┏━━

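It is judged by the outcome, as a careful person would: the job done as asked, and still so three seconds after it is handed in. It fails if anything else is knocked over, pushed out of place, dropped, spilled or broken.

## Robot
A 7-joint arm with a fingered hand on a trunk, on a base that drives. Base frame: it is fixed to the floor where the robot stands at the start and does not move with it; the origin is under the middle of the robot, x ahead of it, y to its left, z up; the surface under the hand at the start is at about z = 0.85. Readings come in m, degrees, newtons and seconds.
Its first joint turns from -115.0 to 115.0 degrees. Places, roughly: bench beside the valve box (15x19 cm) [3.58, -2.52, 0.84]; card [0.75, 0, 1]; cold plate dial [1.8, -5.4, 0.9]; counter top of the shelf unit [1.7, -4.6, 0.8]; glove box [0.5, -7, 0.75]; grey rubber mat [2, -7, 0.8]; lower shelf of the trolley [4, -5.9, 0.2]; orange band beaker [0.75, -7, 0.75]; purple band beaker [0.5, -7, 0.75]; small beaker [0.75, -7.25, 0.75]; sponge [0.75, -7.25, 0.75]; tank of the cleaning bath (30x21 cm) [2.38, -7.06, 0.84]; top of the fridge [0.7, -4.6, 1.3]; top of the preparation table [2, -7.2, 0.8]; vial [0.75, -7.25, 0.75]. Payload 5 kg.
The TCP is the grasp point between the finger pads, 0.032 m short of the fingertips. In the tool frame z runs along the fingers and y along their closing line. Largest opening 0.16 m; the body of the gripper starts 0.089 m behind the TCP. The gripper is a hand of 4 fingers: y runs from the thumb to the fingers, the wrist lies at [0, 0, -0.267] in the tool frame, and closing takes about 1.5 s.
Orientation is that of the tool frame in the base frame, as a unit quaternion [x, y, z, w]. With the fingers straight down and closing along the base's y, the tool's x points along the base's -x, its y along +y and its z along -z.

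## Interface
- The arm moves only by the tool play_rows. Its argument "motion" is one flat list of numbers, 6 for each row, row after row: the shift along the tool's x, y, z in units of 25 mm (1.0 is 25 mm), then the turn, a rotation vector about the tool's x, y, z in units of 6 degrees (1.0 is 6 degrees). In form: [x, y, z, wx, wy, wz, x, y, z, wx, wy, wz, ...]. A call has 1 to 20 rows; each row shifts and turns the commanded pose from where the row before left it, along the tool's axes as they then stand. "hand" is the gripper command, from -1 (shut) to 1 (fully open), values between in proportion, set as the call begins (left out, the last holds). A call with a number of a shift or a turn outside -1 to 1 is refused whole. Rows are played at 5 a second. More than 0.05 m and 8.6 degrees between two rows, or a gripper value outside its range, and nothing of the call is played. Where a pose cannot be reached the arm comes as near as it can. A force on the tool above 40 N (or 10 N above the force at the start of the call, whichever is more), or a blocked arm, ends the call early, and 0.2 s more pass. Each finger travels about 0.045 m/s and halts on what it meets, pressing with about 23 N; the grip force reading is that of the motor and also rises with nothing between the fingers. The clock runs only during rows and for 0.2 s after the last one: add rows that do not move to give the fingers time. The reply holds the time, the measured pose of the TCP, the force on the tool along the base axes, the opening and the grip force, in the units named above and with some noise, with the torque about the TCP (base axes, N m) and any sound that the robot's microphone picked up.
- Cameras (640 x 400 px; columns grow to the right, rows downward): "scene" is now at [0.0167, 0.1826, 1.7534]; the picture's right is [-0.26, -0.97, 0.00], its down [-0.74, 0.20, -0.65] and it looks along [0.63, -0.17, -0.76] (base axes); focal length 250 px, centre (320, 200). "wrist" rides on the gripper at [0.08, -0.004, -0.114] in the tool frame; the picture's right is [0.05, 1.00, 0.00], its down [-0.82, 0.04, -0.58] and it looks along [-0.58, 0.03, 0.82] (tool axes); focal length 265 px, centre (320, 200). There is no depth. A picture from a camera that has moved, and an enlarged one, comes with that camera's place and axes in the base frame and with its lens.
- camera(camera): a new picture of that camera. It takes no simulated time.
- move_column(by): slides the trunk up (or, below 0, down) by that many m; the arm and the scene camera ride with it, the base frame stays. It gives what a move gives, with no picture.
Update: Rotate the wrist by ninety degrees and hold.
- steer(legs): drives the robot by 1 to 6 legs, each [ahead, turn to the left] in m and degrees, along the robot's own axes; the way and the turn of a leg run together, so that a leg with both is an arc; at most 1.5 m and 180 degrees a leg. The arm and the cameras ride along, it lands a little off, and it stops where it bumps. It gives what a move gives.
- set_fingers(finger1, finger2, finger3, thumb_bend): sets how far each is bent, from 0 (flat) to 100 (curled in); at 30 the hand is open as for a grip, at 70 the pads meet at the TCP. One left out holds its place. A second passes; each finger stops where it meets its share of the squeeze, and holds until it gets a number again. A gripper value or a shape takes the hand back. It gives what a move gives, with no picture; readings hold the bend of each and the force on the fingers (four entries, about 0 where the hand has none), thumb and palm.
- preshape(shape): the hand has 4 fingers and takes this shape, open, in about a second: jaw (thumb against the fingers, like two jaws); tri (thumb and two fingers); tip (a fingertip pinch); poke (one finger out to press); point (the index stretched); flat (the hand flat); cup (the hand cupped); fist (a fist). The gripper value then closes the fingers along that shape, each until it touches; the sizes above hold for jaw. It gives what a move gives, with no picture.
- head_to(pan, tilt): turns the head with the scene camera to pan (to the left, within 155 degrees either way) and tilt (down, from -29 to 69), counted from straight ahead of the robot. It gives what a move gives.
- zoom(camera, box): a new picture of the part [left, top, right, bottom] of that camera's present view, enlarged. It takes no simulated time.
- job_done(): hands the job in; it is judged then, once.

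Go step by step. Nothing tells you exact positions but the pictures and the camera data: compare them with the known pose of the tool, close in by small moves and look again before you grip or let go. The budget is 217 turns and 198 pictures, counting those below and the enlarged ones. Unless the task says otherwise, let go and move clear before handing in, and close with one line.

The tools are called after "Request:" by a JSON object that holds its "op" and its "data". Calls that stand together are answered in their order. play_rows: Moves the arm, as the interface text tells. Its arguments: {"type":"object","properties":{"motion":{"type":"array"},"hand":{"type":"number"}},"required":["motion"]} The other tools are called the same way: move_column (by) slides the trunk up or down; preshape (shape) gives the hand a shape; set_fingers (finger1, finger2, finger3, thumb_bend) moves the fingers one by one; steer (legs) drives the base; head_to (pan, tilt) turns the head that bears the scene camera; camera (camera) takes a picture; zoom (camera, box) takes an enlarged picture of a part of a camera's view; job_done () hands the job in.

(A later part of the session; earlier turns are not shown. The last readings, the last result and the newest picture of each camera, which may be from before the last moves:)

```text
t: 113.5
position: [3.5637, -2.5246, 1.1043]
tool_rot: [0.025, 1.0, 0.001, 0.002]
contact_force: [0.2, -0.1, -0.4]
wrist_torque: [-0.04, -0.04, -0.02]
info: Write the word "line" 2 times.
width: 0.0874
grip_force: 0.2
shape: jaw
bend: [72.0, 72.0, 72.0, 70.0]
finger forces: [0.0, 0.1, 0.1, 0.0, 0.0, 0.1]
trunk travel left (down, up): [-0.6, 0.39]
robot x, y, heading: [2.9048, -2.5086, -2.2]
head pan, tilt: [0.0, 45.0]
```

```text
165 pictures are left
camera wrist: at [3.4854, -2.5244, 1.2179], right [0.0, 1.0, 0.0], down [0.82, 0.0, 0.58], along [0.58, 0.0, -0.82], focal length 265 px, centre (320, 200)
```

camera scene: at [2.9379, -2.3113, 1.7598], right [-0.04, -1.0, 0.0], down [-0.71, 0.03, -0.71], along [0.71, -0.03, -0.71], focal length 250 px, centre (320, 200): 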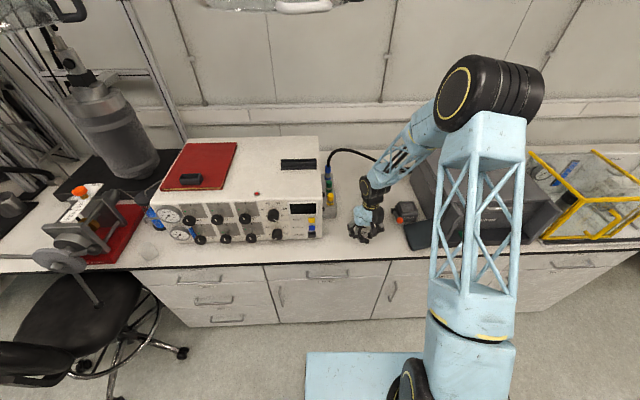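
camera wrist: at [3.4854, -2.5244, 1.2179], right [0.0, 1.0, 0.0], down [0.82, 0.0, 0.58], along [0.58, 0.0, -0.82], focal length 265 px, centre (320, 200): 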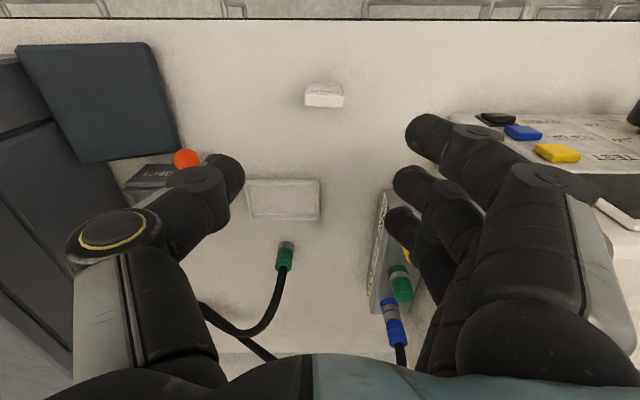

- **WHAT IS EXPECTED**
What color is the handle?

┗━━

- **WHAT IS EXPECTED**
Extract every line containing the string "closing" from the material.

- **COMPLETE OUTPUT**
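The TCP is the grasp point between the finger pads, 0.032 m short of the fingertips. In the tool frame z runs along the fingers and y along their closing line. Largest opening 0.16 m; the body of the gripper starts 0.089 m behind the TCP. The gripper is a hand of 4 fingers: y runs from the thumb to the fingers, the wrist lies at [0, 0, -0.267] in the tool frame, and closing takes about 1.5 s.
Orientation is that of the tool frame in the base frame, as a unit quaternion [x, y, z, w]. With the fingers straight down and closing along the base's y, the tool's x points along the base's -x, its y along +y and its z along -z.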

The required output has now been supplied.